The housing crisis isn't looming, it hit long ago!

29 October 2007

Everyone knows there is a housing crisis. It is hardly "looming" as the press tells us! But this crisis does not have the same meaning for everyone. For the best off among the 32% of households who already own their homes (often too big for their needs), the problem is affording a 2nd or 3rd one!

But what about the growing number of workers who are on low pay, especially those who rely on casual work? There was never enough cheap and good housing for them and they certainly cannot afford the government's supposedly "affordable" fancy housing purchase schemes! In fact, quite who these schemes are aimed at is a mystery.

Now a report has been published by advisors to the government saying that not enough affordable housing is planned for the future. There will be a shortfall of at least 250,000 homes by 2016, even if the government's target of 240,000 homes/year is met by this date, which is unlikely. Which means house prices will soar to 11-13 times average earnings, as opposed to 7 times today.

Housing minister Yvette Cooper tells us she understands all this and that the problem is to build homes in the right places. Really? Surely the problem is to build homes for the right people? In other words, for the low paid, whose incomes dictate that they need rents proportionate to their earnings for good homes! They simply cannot afford anything else. Where are they meant to live?

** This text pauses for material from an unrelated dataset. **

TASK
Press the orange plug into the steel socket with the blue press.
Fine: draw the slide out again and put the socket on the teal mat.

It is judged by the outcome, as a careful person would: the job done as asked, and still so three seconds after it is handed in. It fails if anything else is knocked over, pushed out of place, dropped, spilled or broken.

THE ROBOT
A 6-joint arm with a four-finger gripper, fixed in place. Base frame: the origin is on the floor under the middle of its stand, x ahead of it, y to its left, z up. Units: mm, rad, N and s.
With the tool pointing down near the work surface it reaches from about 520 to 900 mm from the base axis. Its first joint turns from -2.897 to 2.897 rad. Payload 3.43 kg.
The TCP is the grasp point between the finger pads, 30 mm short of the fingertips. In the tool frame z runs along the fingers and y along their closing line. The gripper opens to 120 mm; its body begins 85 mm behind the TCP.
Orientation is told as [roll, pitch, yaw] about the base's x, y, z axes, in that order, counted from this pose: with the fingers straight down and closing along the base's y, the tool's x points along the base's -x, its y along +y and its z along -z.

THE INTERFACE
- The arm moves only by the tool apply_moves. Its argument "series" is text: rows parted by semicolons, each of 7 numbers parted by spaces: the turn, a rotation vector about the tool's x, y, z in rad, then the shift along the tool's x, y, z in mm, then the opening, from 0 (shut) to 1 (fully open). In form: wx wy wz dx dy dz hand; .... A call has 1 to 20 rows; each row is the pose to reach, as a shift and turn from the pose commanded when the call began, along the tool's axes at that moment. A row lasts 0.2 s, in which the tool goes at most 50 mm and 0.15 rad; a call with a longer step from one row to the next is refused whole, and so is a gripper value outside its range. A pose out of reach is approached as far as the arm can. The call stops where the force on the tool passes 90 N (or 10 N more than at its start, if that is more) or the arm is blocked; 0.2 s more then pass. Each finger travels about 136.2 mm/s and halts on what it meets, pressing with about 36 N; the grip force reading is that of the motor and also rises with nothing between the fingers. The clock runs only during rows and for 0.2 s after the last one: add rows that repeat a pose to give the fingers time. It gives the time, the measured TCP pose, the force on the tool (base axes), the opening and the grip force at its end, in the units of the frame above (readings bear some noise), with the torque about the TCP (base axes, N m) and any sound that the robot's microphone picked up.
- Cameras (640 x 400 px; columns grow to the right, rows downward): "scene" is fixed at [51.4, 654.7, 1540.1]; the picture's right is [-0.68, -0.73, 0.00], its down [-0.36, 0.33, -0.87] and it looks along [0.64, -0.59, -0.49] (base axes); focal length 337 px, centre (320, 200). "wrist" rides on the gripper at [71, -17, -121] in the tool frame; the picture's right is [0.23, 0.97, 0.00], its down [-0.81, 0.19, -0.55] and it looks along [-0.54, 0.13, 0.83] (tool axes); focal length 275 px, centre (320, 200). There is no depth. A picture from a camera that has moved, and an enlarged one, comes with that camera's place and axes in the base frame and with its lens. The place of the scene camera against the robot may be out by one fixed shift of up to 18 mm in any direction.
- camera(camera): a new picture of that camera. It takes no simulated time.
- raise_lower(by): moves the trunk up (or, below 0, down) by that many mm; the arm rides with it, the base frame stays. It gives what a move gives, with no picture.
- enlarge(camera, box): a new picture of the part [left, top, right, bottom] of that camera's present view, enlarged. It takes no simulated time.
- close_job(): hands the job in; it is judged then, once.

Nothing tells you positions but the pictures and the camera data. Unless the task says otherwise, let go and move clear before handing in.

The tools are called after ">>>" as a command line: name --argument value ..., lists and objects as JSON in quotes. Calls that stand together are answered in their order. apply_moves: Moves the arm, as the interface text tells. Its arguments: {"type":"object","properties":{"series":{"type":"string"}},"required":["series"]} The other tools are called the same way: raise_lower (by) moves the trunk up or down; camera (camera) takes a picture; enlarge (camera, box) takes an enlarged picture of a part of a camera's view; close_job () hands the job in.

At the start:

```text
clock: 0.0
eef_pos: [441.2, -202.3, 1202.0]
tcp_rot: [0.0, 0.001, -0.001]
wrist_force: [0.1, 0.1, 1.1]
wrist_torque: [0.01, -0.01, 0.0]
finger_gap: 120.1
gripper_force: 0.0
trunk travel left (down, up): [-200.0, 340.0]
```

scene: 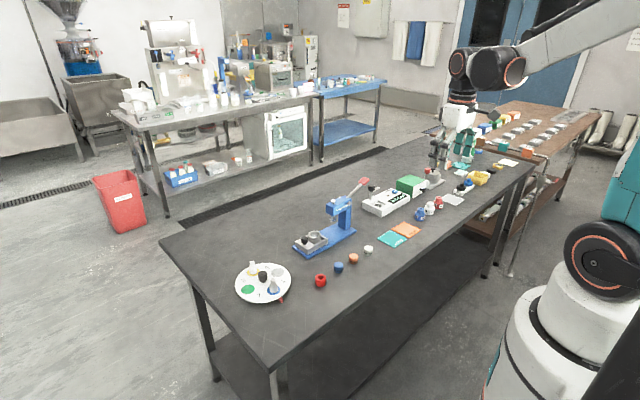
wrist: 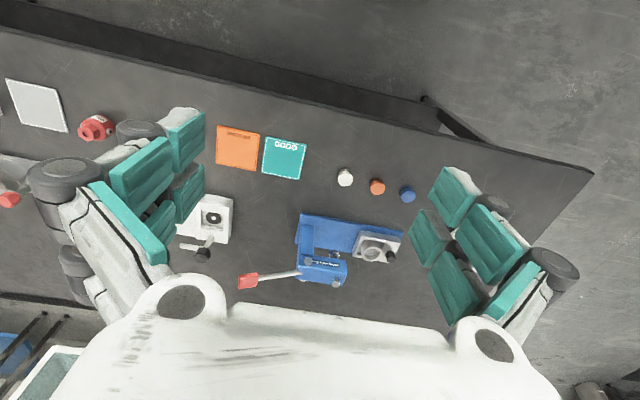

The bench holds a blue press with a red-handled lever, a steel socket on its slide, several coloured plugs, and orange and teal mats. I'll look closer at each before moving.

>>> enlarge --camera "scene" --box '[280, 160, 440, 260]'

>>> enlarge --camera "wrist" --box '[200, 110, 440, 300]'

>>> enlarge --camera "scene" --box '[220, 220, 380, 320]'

There are many people in this boat and the number is growing all the time, as companies cut the number of full time permanent workers. Almost one third of households - 29% - live in rented accommodation and two thirds of this housing is supplied via local authorities or housing associations. But who knows how many of the 39% who are at present paying a mortgage might find, at some point, that this burden is unaffordable and that they would prefer to pay an affordable rent for a good quality home?

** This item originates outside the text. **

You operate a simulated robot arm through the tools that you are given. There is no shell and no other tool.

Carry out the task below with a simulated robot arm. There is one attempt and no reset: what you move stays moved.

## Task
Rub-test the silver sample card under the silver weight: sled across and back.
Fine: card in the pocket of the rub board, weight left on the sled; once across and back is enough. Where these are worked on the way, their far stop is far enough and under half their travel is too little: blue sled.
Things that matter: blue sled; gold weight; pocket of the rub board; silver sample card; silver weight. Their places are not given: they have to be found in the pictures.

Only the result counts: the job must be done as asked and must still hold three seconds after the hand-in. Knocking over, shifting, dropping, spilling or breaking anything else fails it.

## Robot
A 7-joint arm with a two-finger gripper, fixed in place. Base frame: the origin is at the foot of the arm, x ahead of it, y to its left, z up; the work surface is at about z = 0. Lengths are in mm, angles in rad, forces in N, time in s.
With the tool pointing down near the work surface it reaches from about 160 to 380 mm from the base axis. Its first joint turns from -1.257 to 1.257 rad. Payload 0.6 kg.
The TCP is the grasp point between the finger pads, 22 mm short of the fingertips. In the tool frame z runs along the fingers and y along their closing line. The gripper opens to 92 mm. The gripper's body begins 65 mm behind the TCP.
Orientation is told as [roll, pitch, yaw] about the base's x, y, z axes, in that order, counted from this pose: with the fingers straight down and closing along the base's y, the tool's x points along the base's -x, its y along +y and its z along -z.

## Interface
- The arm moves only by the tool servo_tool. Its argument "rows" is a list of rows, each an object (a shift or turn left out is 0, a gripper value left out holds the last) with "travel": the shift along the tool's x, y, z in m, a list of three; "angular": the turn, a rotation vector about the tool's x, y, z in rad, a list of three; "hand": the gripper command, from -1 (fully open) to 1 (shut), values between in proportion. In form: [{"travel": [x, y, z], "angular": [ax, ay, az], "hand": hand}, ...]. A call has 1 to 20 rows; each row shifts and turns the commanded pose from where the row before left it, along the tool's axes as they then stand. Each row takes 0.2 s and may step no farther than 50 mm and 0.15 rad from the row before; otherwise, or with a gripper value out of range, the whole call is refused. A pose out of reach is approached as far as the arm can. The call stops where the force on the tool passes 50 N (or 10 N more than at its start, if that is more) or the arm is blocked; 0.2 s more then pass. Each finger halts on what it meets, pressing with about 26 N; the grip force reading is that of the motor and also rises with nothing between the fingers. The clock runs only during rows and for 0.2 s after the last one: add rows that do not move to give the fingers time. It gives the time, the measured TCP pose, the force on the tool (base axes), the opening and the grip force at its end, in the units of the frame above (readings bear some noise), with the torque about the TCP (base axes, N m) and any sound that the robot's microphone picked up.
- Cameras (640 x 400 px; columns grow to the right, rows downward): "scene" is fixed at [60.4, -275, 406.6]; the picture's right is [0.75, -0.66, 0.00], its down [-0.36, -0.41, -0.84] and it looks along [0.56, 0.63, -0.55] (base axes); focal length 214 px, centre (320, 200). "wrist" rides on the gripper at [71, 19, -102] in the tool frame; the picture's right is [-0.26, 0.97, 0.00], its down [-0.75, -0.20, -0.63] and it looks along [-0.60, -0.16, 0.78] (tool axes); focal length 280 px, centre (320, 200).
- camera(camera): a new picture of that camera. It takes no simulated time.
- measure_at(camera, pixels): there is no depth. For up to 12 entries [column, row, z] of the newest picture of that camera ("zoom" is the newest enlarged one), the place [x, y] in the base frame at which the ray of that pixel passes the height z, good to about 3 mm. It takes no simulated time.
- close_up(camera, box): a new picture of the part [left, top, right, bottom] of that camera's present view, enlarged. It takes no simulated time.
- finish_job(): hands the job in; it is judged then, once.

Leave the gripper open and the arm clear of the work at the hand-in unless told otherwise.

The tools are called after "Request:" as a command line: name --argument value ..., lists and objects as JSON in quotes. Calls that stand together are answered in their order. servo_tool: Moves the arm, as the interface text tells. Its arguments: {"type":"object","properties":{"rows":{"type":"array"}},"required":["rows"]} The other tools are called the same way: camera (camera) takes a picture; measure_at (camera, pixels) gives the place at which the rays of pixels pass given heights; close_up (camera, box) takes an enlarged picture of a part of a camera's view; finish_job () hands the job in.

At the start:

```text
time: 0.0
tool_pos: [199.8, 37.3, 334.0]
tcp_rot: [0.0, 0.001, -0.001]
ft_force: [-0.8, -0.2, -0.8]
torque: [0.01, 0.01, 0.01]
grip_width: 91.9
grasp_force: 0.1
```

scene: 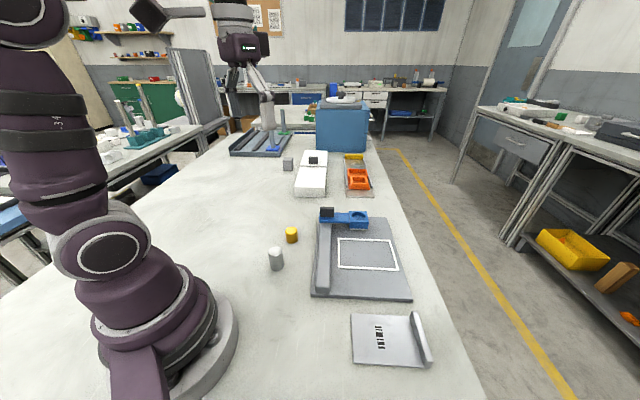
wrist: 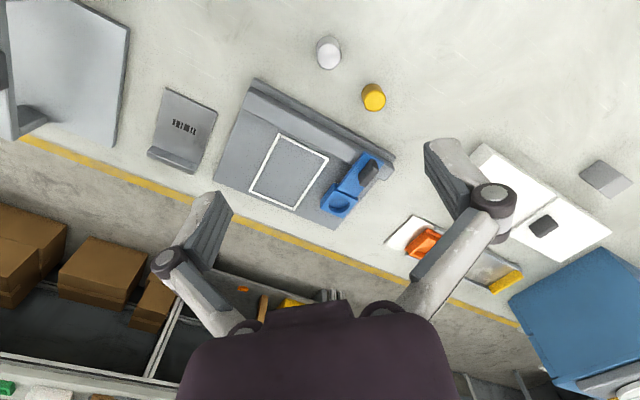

That said, the main obstacle to developing the kind of housing that is needed, is the government's insistence on doing it in "partnership" with the profiteers - meaning that the shark's profits have to be paid by the tenants or buyers.

The only answer would be a massive social housing programme, built entirely by public employees to provide the housing estates of the future, planned properly, with all necessary amenities and well away from the flood plains... But that would require a bit of a revolution, wouldn't it?